Теория реализма у Хоуэллса имеет национальные корни и специфику, она опирается на демократическую идею равенства и значимости всего сущего, углубленную учением трансцендентализма о присутствии в каждом явлении жизни мировой души. Несомненно здесь и влияние пуританской идеологии, где присутствует убежденность в том, что даже незначительные вещи и события суть проявления божьего промысла и поэтому достойны внимания и отображения. Писатель-реалист, по Хоуэллсу, "каждым нервом чувствует равенство вещей и единство людей; его душа вдохновляется не суетными видимостями, тенями и идеалами, а реальностями, в которых только и живет правда" (27; р. 15). Демократия в литературе — это стремление говорить правду без сентиментальности и фальши. Только следуя этому принципу, книги могут выполнить великую задачу — научить людей братству.

Популярность в Америке романтической и сентиментальной литературы Хоуэллс объясняет особенностями настроя американцев, которые еще не обрели достаточного самосознания и продолжают считать образцом европейскую литературу. Они верят, что в их стране все проще, грубее, приземленнее и вульгарнее, чем в Старом Свете, и поэтому стремятся к элитарному, изысканному, патрицианскому, на самом деле являясь смесью "плебейских элементов всего мира". Они хотят выделиться из массы, образовать высшие классы, подражая героям европейских романов, что противоречит национальным традициям Америки, где красота и величие заключены в обычных вещах и проникнуты идеей братства. Задача американской литературы — изображать то, что объединяет, а не разъединяет людей. Ее специфика - обращение к повседневности и оптимизм, склонность рисовать положительные аспекты бытия, находить универсальное в индивидуальном

Описание обычной человеческой жизни в ее заурядных проявлениях писатель не считает следствием узости и ограниченности, поскольку каждый человек — это микрокосм, заключающий в себе все многообразие мира. "Любой человек и любое действие могут дать ключ к общему принципу, лежащему за всеми людьми и действиями"28. Хоуэллсу важна не "горизонталь", а "вертикаль", не широта, а глубина. Это соответствует сущности цивилизации, где различаются не классы, а типы, и не столько типы, сколько характеры. Для отражения этих новых условий и понадобился новый литературный метод.
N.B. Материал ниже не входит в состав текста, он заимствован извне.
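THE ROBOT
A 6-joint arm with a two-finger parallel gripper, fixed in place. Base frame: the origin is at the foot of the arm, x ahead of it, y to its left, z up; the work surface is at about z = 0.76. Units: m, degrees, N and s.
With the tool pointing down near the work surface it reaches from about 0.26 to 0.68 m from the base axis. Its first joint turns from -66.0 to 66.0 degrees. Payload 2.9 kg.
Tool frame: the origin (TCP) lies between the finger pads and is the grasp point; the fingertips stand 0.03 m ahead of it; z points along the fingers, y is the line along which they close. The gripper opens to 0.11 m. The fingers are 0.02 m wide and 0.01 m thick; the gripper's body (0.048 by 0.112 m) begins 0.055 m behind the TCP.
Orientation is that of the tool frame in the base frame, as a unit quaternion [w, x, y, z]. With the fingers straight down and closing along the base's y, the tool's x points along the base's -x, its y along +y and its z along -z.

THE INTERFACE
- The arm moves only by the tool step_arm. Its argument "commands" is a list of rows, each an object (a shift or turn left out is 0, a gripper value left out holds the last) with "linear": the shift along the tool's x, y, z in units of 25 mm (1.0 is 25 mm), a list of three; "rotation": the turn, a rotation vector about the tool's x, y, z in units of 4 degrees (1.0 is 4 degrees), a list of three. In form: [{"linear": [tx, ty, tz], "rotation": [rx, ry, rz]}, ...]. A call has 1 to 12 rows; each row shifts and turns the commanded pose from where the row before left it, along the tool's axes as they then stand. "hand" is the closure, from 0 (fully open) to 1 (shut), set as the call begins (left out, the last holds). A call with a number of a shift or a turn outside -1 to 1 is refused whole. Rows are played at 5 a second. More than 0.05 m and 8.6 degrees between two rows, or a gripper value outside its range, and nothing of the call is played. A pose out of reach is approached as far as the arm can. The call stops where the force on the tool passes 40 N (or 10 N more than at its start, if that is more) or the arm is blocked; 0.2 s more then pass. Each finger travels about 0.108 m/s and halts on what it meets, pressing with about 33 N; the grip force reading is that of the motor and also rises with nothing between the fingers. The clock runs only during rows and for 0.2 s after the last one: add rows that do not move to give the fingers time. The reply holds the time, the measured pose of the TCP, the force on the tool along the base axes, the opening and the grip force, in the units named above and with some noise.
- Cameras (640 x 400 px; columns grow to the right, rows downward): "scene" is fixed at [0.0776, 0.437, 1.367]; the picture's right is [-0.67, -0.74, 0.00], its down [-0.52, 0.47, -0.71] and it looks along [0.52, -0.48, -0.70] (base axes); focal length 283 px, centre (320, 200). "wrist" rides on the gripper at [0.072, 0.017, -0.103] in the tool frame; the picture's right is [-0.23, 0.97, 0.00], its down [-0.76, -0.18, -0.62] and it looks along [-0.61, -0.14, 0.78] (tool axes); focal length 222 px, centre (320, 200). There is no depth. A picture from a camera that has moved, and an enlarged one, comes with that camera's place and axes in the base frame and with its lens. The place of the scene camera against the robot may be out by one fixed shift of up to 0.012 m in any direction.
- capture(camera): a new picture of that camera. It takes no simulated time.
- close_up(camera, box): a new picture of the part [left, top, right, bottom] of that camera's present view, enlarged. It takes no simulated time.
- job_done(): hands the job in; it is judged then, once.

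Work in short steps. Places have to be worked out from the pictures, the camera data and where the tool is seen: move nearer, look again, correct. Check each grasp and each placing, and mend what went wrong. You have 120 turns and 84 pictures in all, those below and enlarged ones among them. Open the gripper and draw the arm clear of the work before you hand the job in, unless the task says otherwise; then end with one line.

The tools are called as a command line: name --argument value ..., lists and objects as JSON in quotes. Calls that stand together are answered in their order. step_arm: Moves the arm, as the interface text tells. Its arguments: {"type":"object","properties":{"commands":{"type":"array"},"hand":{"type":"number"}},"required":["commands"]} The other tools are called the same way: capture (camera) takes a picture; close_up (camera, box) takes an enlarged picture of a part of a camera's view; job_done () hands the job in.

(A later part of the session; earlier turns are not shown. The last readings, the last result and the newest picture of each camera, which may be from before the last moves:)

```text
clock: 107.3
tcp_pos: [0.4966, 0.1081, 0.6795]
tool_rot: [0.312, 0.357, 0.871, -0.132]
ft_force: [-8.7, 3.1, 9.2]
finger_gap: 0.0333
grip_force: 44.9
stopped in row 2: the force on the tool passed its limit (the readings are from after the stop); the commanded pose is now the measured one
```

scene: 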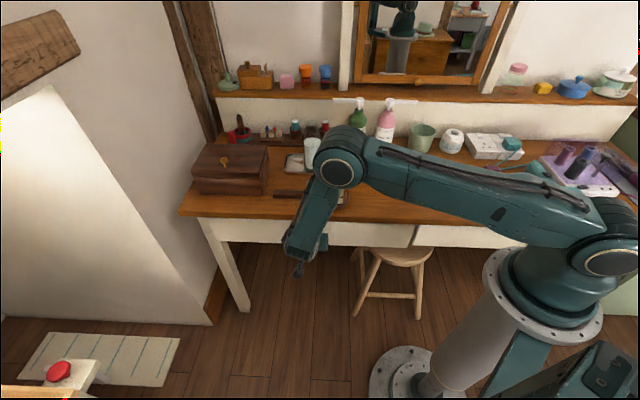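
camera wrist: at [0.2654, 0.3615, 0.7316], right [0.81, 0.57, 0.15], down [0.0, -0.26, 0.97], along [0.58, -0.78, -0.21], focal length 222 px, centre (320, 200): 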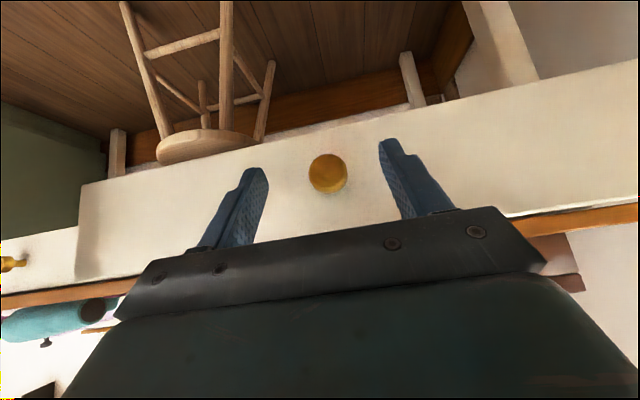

XIX век был веком науки, эмпирики, позитивизма, которые формировали и соответствующие представления о литературе как "научной лаборатории общества", в чьи задачи входило наблюдение, классификация и анализ.

Однако одной из особенностей реализма Хоуэллса являлась его убежденность в существовании некоего допустимого уровня обобщения, за пределами которого наступает разрушение правдивости и конкретности образа. Отсюда, возможно, его осторожность в использовании таких приемов, как символ, гротеск, пародия, гипербола и пр., отсюда его сомнения в реалистической природе творчества таких художников, как Диккенс, отсюда его подход к обрисовке собственных героев. "Ни один из живущих людей, — писал Хоуэллс, — не является типом, это — характер". Человек противоречив, неоднозначен, он одновременно "благороден и неблагороден, велик и мал, сложен, полон перемен" (27; р. 15). Хоуэллсу претит любая искусственность, ему близка "органическая" идея литературы, которую он сравнивает с "растением, произрастающим из природы людей, берущим силы из их жизни, имеющих корни в их характере и обретающим форму из их воли и вкуса" (27; р. 31).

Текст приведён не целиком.